== Excerpted passage ==

Block Acceleration up an Inclined Plane

  • #1

Homework Statement



A cable is pulling a 200kg block up an inclined plane elevated at 30 degrees with 3.5KN of force. How fast is the block accelerating at?

θ = 30
g = 9.81
m = 200kg
μ = 0.35
F = kN

Homework Equations



F = ma

The Attempt at a Solution



Wasn't sure how to do this problem, I somehow got this...

ma = m*g*sinθ - μ*m*g*cosθ

But don't know how to implement the 3.5kN force into it.
 
Last edited:

Answers and Replies

  • #2
881
40

Homework Statement



A cable is pulling a 200kg block up an inclined plane elevated at 30 degrees with 3.5KN of force. How fast is the block accelerating at?

θ = 30
g = 9.81
m = 200kg
μ = 0.35
F = kN

Homework Equations



F = ma

The Attempt at a Solution



Wasn't sure how to do this problem, I somehow got this...

ma = m*g*sinθ - μ*m*g*cosθ

But don't know how to implement the 3.5kN force into it.

What you have written is the force equation. It gives the sum of all forces on the body, in direction of the incline, to be equal to the acceleration(in that direction) times its mass, from Newton's second law. Do you see where your 3.5kN force would join in now?
 
  • #3
28
0
Remember that forces are vectors and can act in different directions. Think about which forces act in which direction (Up or down the hill) in the problem. The 3.5kN work to accelerate the block .... the hill, gravity and friction work to accelerate the block .... the hill. Together they make a net force in a certain direction.
 
  • #4
1,065
10
Good approach is to draw fbd.
 
  • #5
so basically, what I would do is use that equation I've got down there:

ma = m*g*sinθ - μ*m*g*cosθ

200a = 200*9.81*sin(30) - 0.35*200*9.81*cos(30)

a = 1.9315 down hill

Then... F = ma... = 200 * 1.9315 = 386.3

3500 - 386.3 = 200*a(uphill)

a = 15.5685m/s^2

Which is ridiculously fast, but, is a fair call because it's only a 200kg mass with a 3.5 tonne force.

So 15.5685m/s^2...?
 
  • #6
28
0
Take azizlwl's advice and draw a force diagram.

That being, if you don't know, a simplified picture of the situation showing planes, masses and forces and any relevant angles and figures. In this case you would draw a box sitting on an inclined plane, fill in the angle of the plane and any known figures (The mass of the block, for example)

Having drawn this, think about all the forces in the situation and in which direction they act. Clearly you understand that gravity acts downwards and a component of this equal to mgsinθ acts down the hill. You also clearly understand that the resistance force as a result of friction is equal to mg0.35cosθ.

You've given your equation as ma = m*g*sinθ - μ*m*g*cosθ

Questions; Which direction does the resisting frictional force act? Is it the same or different direction to the weight force? Do forces acting in the same direction combine with or cancel each other?

== Material ==
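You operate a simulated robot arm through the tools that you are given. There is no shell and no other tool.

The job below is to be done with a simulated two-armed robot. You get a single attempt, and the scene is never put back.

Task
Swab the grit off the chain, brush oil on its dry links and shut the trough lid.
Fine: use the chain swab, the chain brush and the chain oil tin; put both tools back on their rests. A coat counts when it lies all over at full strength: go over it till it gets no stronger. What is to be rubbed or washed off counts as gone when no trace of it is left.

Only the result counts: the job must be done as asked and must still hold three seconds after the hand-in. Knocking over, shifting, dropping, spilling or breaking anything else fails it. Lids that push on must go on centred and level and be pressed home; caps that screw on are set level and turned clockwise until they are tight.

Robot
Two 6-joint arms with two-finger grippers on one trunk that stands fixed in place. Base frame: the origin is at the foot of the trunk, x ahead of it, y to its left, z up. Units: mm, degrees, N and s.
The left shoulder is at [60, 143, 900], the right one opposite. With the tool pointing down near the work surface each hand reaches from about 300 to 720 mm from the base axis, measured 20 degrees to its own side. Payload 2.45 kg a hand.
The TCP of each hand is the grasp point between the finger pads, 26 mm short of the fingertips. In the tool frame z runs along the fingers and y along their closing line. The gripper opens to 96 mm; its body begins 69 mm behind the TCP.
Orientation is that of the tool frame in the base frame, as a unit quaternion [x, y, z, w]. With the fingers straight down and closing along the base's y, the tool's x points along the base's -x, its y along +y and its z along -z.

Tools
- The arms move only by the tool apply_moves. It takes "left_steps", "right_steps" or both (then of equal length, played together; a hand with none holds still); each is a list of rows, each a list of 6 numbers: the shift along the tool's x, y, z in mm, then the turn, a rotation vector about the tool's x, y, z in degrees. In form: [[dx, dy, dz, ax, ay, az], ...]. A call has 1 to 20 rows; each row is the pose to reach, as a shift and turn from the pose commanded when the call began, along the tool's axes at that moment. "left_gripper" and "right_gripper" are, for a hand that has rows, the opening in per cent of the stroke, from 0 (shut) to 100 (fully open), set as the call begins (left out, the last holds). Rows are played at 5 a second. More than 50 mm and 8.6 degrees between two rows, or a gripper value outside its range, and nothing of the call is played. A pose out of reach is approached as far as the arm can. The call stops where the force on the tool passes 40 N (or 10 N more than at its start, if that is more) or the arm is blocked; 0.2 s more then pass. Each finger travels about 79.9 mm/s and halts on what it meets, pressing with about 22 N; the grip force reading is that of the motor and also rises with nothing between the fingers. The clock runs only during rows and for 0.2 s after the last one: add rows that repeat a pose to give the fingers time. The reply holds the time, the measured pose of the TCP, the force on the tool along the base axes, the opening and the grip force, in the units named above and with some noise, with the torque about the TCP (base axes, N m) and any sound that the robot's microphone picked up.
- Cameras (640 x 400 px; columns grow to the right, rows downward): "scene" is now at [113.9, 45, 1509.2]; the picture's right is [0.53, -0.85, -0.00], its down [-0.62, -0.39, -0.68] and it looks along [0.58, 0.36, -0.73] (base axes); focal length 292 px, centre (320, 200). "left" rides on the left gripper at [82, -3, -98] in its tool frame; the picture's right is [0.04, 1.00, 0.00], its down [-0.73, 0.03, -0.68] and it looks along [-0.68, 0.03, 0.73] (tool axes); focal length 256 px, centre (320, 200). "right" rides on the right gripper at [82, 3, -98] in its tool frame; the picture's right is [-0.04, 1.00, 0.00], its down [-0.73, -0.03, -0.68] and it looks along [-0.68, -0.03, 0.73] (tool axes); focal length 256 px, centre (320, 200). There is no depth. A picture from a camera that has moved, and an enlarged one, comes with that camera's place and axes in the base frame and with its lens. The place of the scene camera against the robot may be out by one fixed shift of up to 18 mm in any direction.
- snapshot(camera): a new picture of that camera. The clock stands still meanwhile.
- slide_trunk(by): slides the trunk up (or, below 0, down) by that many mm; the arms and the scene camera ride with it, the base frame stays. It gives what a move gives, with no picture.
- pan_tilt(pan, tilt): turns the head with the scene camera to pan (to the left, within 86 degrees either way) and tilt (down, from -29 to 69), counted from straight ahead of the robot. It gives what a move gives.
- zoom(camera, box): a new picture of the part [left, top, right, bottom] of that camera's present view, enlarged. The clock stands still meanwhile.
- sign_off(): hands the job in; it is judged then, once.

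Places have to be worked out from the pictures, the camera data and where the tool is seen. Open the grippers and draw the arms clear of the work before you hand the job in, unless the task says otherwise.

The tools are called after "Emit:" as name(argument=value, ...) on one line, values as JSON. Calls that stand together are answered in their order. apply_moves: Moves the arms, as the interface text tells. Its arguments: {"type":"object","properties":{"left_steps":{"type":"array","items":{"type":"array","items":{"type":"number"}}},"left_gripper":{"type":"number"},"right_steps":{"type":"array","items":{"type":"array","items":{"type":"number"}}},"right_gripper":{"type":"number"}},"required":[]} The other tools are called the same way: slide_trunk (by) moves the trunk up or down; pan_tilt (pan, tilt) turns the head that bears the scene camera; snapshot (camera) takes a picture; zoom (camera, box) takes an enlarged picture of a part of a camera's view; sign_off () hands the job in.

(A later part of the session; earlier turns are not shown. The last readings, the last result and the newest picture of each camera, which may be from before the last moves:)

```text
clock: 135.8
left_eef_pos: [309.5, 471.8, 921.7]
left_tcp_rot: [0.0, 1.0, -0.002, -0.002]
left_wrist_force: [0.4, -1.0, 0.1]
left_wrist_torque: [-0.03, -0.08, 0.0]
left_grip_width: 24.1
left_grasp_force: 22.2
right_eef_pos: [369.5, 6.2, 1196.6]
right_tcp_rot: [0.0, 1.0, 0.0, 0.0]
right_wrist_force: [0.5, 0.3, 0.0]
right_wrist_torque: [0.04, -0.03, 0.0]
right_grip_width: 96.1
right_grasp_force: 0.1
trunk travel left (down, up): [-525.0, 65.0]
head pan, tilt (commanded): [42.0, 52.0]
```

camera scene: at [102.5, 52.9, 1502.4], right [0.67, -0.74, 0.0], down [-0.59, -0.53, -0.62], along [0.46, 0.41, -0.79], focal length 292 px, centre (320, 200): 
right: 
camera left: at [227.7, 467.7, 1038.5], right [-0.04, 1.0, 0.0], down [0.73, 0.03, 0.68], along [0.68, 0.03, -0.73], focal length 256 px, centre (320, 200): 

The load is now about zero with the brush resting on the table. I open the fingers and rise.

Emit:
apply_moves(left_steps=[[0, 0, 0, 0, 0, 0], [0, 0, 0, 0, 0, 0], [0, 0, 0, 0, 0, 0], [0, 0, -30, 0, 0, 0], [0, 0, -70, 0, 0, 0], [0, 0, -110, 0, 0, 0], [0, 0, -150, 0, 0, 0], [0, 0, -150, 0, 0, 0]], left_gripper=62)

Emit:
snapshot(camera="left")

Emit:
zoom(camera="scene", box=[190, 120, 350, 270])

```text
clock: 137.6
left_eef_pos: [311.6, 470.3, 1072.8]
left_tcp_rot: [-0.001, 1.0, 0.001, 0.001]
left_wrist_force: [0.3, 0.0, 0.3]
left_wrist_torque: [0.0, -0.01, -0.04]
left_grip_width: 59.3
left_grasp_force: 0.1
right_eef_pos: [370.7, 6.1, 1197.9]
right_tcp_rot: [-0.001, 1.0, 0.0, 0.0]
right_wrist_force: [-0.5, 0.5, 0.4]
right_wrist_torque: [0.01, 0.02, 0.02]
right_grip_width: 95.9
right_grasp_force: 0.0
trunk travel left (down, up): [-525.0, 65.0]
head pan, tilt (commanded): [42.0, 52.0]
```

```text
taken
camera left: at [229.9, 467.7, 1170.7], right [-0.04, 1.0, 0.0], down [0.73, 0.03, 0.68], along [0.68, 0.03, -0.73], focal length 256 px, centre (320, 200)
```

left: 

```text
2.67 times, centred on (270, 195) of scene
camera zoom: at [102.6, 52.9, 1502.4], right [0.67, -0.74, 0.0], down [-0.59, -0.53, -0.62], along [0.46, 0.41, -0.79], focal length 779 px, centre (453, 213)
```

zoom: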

== Directive ==
Continue the excerpted passage from where it stops.

== Written reply ==
In which direction does the 3.5kN force act? Is it the same or difference to the weight and frictional forces?
How can you mathematically represent the different directions in which a force acts?

^ Hopefully that jogs your mind along a little. Additionally, I'd avoid referring to force in terms of mass "3.5 tonne force".
 
  • #7
1,065
10
so basically, what I would do is use that equation I've got down there:

ma = m*g*sinθ - μ*m*g*cosθ

200a = 200*9.81*sin(30) - 0.35*200*9.81*cos(30)

a = 1.9315 down hill

Then... F = ma... = 200 * 1.9315 = 386.3

3500 - 386.3 = 200*a(uphill)

a = 15.5685m/s^2

Which is ridiculously fast, but, is a fair call because it's only a 200kg mass with a 3.5 tonne force.

So 15.5685m/s^2...?

ma = m*g*sinθ - μ*m*g*cosθ
Your frictional force is going uphill.
3500 - 386.3 = 200*a(uphill)
Which is direction of the motion.
 
  • #8
28
0
ma = m*g*sinθ - μ*m*g*cosθ
Your frictional force is going uphill.
3500 - 386.3 = 200*a(uphill)
Which is direction of the motion.

Don't make it too easy..
 
  • #9
So instead of

ma = m*g*sinθ - μ*m*g*cosθ

it should be...

ma = m*g*sinθ + μ*m*g*cosθ

Which'll give me 1925N of force downwards...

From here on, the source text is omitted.